→ **What to work on**: Return every line of the material exactly.

-------- Supplied data

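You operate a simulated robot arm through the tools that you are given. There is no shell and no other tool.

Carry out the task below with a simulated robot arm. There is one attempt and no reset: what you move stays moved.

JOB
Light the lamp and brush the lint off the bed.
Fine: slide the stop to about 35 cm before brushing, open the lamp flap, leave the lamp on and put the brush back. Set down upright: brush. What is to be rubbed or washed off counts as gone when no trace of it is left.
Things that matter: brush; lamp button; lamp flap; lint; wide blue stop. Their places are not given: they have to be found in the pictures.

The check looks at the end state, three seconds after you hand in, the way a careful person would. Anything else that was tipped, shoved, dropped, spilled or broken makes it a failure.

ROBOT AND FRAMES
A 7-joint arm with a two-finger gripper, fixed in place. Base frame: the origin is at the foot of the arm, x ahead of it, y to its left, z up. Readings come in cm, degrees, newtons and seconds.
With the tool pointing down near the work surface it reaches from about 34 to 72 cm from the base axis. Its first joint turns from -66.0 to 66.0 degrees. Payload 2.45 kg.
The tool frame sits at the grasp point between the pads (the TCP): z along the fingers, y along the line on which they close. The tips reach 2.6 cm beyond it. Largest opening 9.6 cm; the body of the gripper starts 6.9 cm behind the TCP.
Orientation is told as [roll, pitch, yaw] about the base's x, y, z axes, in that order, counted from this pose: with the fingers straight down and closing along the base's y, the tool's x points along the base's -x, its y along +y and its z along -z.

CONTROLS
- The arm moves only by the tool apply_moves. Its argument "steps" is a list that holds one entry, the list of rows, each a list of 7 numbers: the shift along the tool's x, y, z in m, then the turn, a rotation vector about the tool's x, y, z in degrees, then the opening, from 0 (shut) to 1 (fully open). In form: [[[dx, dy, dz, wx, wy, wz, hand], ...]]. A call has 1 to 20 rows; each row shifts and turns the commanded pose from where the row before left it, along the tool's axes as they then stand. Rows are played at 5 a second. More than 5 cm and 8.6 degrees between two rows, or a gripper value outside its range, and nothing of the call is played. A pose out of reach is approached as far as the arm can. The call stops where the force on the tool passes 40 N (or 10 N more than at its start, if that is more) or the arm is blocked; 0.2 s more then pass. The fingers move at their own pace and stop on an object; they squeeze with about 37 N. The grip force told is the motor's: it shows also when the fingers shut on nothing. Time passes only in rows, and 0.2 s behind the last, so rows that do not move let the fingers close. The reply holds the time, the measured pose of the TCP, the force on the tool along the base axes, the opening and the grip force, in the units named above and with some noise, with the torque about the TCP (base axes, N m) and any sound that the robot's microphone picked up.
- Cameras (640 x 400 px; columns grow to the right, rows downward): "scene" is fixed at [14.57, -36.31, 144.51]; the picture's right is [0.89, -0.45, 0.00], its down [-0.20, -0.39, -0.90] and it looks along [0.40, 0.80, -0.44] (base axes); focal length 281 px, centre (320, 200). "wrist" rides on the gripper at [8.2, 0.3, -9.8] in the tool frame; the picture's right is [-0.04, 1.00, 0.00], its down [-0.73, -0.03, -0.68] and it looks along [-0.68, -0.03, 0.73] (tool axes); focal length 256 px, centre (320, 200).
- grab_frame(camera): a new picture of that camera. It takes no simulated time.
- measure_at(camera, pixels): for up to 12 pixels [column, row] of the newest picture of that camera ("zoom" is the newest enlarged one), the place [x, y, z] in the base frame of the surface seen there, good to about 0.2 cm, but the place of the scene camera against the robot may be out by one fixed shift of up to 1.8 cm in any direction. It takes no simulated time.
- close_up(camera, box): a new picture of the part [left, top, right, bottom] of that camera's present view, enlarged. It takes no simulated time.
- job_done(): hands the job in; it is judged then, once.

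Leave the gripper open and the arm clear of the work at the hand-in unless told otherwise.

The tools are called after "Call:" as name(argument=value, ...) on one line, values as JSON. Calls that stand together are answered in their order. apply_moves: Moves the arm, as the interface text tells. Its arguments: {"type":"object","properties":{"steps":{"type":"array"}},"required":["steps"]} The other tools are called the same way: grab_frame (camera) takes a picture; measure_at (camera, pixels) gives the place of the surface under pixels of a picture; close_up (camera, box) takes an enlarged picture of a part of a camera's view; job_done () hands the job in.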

----------------

→ **Exercise output**:
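You operate a simulated robot arm through the tools that you are given. There is no shell and no other tool.

Carry out the task below with a simulated robot arm. There is one attempt and no reset: what you move stays moved.

JOB
Light the lamp and brush the lint off the bed.
Fine: slide the stop to about 35 cm before brushing, open the lamp flap, leave the lamp on and put the brush back. Set down upright: brush. What is to be rubbed or washed off counts as gone when no trace of it is left.
Things that matter: brush; lamp button; lamp flap; lint; wide blue stop. Their places are not given: they have to be found in the pictures.

The check looks at the end state, three seconds after you hand in, the way a careful person would. Anything else that was tipped, shoved, dropped, spilled or broken makes it a failure.

ROBOT AND FRAMES
A 7-joint arm with a two-finger gripper, fixed in place. Base frame: the origin is at the foot of the arm, x ahead of it, y to its left, z up. Readings come in cm, degrees, newtons and seconds.
With the tool pointing down near the work surface it reaches from about 34 to 72 cm from the base axis. Its first joint turns from -66.0 to 66.0 degrees. Payload 2.45 kg.
The tool frame sits at the grasp point between the pads (the TCP): z along the fingers, y along the line on which they close. The tips reach 2.6 cm beyond it. Largest opening 9.6 cm; the body of the gripper starts 6.9 cm behind the TCP.
Orientation is told as [roll, pitch, yaw] about the base's x, y, z axes, in that order, counted from this pose: with the fingers straight down and closing along the base's y, the tool's x points along the base's -x, its y along +y and its z along -z.

CONTROLS
- The arm moves only by the tool apply_moves. Its argument "steps" is a list that holds one entry, the list of rows, each a list of 7 numbers: the shift along the tool's x, y, z in m, then the turn, a rotation vector about the tool's x, y, z in degrees, then the opening, from 0 (shut) to 1 (fully open). In form: [[[dx, dy, dz, wx, wy, wz, hand], ...]]. A call has 1 to 20 rows; each row shifts and turns the commanded pose from where the row before left it, along the tool's axes as they then stand. Rows are played at 5 a second. More than 5 cm and 8.6 degrees between two rows, or a gripper value outside its range, and nothing of the call is played. A pose out of reach is approached as far as the arm can. The call stops where the force on the tool passes 40 N (or 10 N more than at its start, if that is more) or the arm is blocked; 0.2 s more then pass. The fingers move at their own pace and stop on an object; they squeeze with about 37 N. The grip force told is the motor's: it shows also when the fingers shut on nothing. Time passes only in rows, and 0.2 s behind the last, so rows that do not move let the fingers close. The reply holds the time, the measured pose of the TCP, the force on the tool along the base axes, the opening and the grip force, in the units named above and with some noise, with the torque about the TCP (base axes, N m) and any sound that the robot's microphone picked up.
- Cameras (640 x 400 px; columns grow to the right, rows downward): "scene" is fixed at [14.57, -36.31, 144.51]; the picture's right is [0.89, -0.45, 0.00], its down [-0.20, -0.39, -0.90] and it looks along [0.40, 0.80, -0.44] (base axes); focal length 281 px, centre (320, 200). "wrist" rides on the gripper at [8.2, 0.3, -9.8] in the tool frame; the picture's right is [-0.04, 1.00, 0.00], its down [-0.73, -0.03, -0.68] and it looks along [-0.68, -0.03, 0.73] (tool axes); focal length 256 px, centre (320, 200).
- grab_frame(camera): a new picture of that camera. It takes no simulated time.
- measure_at(camera, pixels): for up to 12 pixels [column, row] of the newest picture of that camera ("zoom" is the newest enlarged one), the place [x, y, z] in the base frame of the surface seen there, good to about 0.2 cm, but the place of the scene camera against the robot may be out by one fixed shift of up to 1.8 cm in any direction. It takes no simulated time.
- close_up(camera, box): a new picture of the part [left, top, right, bottom] of that camera's present view, enlarged. It takes no simulated time.
- job_done(): hands the job in; it is judged then, once.

Leave the gripper open and the arm clear of the work at the hand-in unless told otherwise.

The tools are called after "Call:" as name(argument=value, ...) on one line, values as JSON. Calls that stand together are answered in their order. apply_moves: Moves the arm, as the interface text tells. Its arguments: {"type":"object","properties":{"steps":{"type":"array"}},"required":["steps"]} The other tools are called the same way: grab_frame (camera) takes a picture; measure_at (camera, pixels) gives the place of the surface under pixels of a picture; close_up (camera, box) takes an enlarged picture of a part of a camera's view; job_done () hands the job in.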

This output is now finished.